**WHAT IS NEEDED**
Provide the data again in its entirety, exactly as given. Use JSON: a list with one string for each line that is not empty.

**DATASET EXTRACT**
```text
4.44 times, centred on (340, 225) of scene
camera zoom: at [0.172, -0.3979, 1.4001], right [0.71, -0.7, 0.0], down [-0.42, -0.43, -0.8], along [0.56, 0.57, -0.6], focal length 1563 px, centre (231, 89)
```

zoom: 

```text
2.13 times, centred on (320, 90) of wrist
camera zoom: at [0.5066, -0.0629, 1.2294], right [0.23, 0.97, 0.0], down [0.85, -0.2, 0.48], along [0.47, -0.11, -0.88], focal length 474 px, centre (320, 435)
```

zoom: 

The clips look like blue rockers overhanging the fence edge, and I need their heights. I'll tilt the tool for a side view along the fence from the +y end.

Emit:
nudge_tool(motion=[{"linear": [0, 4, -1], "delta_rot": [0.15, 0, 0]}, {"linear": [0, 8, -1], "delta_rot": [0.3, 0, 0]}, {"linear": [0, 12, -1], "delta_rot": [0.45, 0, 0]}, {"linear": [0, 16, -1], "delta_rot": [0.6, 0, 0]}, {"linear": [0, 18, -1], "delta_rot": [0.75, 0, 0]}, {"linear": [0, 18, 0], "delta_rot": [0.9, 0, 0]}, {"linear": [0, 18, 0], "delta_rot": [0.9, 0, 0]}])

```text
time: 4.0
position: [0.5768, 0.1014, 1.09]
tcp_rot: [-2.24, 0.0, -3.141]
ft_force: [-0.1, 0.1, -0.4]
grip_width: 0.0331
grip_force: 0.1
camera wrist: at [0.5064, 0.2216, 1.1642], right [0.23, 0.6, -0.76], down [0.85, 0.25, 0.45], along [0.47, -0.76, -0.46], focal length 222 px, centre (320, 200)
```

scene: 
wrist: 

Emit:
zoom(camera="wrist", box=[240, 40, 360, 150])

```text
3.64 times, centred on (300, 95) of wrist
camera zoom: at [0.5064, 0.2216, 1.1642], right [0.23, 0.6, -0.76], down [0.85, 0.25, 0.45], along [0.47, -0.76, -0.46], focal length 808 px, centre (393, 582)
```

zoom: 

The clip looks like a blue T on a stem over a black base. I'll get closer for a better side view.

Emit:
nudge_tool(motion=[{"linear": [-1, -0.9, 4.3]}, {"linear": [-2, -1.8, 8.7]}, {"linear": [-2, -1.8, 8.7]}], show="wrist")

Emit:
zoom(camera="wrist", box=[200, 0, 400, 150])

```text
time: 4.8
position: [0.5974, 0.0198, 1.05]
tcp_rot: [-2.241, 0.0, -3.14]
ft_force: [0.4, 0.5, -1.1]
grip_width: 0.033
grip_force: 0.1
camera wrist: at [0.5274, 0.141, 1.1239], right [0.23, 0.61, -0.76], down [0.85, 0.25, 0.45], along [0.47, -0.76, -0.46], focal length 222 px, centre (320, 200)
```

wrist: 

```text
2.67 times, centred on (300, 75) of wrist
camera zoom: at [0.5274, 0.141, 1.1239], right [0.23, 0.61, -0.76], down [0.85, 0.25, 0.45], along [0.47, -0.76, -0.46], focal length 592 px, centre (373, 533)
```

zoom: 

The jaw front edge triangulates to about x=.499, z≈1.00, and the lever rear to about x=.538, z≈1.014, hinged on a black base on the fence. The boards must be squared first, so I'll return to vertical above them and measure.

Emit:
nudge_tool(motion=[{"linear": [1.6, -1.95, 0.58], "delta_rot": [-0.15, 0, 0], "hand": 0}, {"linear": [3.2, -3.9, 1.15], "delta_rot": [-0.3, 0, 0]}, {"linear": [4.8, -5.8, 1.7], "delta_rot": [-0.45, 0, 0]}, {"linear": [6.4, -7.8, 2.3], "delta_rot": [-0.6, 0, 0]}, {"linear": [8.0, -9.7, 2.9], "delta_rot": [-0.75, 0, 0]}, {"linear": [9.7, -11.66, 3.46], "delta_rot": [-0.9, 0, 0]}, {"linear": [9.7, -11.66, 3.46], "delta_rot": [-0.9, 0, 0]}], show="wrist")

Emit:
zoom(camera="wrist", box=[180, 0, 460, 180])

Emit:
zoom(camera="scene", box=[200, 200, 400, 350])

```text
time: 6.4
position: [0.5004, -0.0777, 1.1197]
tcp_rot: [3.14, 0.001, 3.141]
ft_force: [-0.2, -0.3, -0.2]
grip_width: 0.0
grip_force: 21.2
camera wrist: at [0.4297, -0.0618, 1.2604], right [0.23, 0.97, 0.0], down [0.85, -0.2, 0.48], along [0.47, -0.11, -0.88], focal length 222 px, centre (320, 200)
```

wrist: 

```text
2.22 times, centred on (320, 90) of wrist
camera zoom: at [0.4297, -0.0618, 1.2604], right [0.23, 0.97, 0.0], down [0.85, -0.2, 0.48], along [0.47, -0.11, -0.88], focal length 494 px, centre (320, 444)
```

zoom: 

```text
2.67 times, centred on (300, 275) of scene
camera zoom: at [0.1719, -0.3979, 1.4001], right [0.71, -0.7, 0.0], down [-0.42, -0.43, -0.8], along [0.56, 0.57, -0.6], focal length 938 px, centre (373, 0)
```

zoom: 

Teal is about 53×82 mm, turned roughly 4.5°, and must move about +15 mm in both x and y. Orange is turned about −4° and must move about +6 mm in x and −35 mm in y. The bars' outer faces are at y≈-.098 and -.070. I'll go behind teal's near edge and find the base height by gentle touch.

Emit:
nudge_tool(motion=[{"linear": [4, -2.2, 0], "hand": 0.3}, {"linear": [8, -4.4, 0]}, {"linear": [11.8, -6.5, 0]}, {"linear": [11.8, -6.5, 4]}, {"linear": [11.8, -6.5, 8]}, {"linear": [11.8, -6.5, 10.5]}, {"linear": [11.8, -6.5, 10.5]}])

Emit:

**EXERCISE RESPONSE**
[
  "```text",
  "4.44 times, centred on (340, 225) of scene",
  "camera zoom: at [0.172, -0.3979, 1.4001], right [0.71, -0.7, 0.0], down [-0.42, -0.43, -0.8], along [0.56, 0.57, -0.6], focal length 1563 px, centre (231, 89)",
  "```",
  "zoom: ",
  "```text",
  "2.13 times, centred on (320, 90) of wrist",
  "camera zoom: at [0.5066, -0.0629, 1.2294], right [0.23, 0.97, 0.0], down [0.85, -0.2, 0.48], along [0.47, -0.11, -0.88], focal length 474 px, centre (320, 435)",
  "```",
  "zoom: ",
  "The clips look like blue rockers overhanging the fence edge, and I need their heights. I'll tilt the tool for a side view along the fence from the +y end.",
  "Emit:",
  "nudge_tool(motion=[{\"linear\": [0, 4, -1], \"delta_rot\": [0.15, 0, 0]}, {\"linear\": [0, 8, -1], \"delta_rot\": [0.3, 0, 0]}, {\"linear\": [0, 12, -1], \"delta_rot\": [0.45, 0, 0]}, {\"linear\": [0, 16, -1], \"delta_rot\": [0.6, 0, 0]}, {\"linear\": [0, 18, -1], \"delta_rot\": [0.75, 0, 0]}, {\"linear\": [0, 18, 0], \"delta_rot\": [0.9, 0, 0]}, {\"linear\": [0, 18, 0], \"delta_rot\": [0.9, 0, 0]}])",
  "```text",
  "time: 4.0",
  "position: [0.5768, 0.1014, 1.09]",
  "tcp_rot: [-2.24, 0.0, -3.141]",
  "ft_force: [-0.1, 0.1, -0.4]",
  "grip_width: 0.0331",
  "grip_force: 0.1",
  "camera wrist: at [0.5064, 0.2216, 1.1642], right [0.23, 0.6, -0.76], down [0.85, 0.25, 0.45], along [0.47, -0.76, -0.46], focal length 222 px, centre (320, 200)",
  "```",
  "scene: ",
  "wrist: ",
  "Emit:",
  "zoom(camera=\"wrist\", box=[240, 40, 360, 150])",
  "```text",
  "3.64 times, centred on (300, 95) of wrist",
  "camera zoom: at [0.5064, 0.2216, 1.1642], right [0.23, 0.6, -0.76], down [0.85, 0.25, 0.45], along [0.47, -0.76, -0.46], focal length 808 px, centre (393, 582)",
  "```",
  "zoom: ",
  "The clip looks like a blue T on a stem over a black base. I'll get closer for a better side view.",
  "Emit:",
  "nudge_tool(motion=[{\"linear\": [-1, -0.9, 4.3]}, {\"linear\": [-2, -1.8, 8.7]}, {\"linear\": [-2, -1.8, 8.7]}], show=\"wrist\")",
  "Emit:",
  "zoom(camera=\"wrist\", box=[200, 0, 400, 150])",
  "```text",
  "time: 4.8",
  "position: [0.5974, 0.0198, 1.05]",
  "tcp_rot: [-2.241, 0.0, -3.14]",
  "ft_force: [0.4, 0.5, -1.1]",
  "grip_width: 0.033",
  "grip_force: 0.1",
  "camera wrist: at [0.5274, 0.141, 1.1239], right [0.23, 0.61, -0.76], down [0.85, 0.25, 0.45], along [0.47, -0.76, -0.46], focal length 222 px, centre (320, 200)",
  "```",
  "wrist: ",
  "```text",
  "2.67 times, centred on (300, 75) of wrist",
  "camera zoom: at [0.5274, 0.141, 1.1239], right [0.23, 0.61, -0.76], down [0.85, 0.25, 0.45], along [0.47, -0.76, -0.46], focal length 592 px, centre (373, 533)",
  "```",
  "zoom: ",
  "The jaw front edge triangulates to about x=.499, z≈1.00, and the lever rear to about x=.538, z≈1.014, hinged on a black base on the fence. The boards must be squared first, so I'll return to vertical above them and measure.",
  "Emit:",
  "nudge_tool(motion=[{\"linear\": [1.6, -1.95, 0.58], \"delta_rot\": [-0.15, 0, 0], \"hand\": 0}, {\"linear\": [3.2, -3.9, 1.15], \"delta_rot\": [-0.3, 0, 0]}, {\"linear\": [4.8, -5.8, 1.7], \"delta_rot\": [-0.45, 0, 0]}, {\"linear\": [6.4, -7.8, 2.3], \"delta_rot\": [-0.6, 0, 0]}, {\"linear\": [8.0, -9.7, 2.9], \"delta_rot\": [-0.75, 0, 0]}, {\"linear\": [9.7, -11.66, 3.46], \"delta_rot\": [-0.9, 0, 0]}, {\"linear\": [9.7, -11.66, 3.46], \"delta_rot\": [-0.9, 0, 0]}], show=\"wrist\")",
  "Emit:",
  "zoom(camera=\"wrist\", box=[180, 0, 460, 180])",
  "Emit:",
  "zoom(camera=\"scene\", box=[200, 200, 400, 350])",
  "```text",
  "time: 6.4",
  "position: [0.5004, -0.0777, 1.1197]",
  "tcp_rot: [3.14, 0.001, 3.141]",
  "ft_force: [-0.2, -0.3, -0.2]",
  "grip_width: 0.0",
  "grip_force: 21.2",
  "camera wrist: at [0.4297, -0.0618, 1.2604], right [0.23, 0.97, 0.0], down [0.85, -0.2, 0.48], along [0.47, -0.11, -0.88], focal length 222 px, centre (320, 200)",
  "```",
  "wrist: ",
  "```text",
  "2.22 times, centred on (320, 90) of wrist",
  "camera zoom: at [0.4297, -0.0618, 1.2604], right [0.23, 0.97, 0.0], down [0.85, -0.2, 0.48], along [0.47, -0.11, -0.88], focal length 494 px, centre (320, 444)",
  "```",
  "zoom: ",
  "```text",
  "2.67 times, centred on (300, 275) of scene",
  "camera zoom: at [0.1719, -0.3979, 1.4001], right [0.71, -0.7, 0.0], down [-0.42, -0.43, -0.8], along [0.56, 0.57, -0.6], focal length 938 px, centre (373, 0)",
  "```",
  "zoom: ",
  "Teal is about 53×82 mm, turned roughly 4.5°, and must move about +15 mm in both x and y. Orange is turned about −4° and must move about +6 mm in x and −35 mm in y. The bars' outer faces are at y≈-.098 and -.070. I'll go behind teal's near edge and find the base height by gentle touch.",
  "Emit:",
  "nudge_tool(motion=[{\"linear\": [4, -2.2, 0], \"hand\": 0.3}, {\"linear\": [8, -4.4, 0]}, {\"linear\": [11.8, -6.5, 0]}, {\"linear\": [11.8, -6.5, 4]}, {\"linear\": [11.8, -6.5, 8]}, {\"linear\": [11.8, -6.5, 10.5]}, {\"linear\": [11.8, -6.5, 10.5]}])",
  "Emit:"
]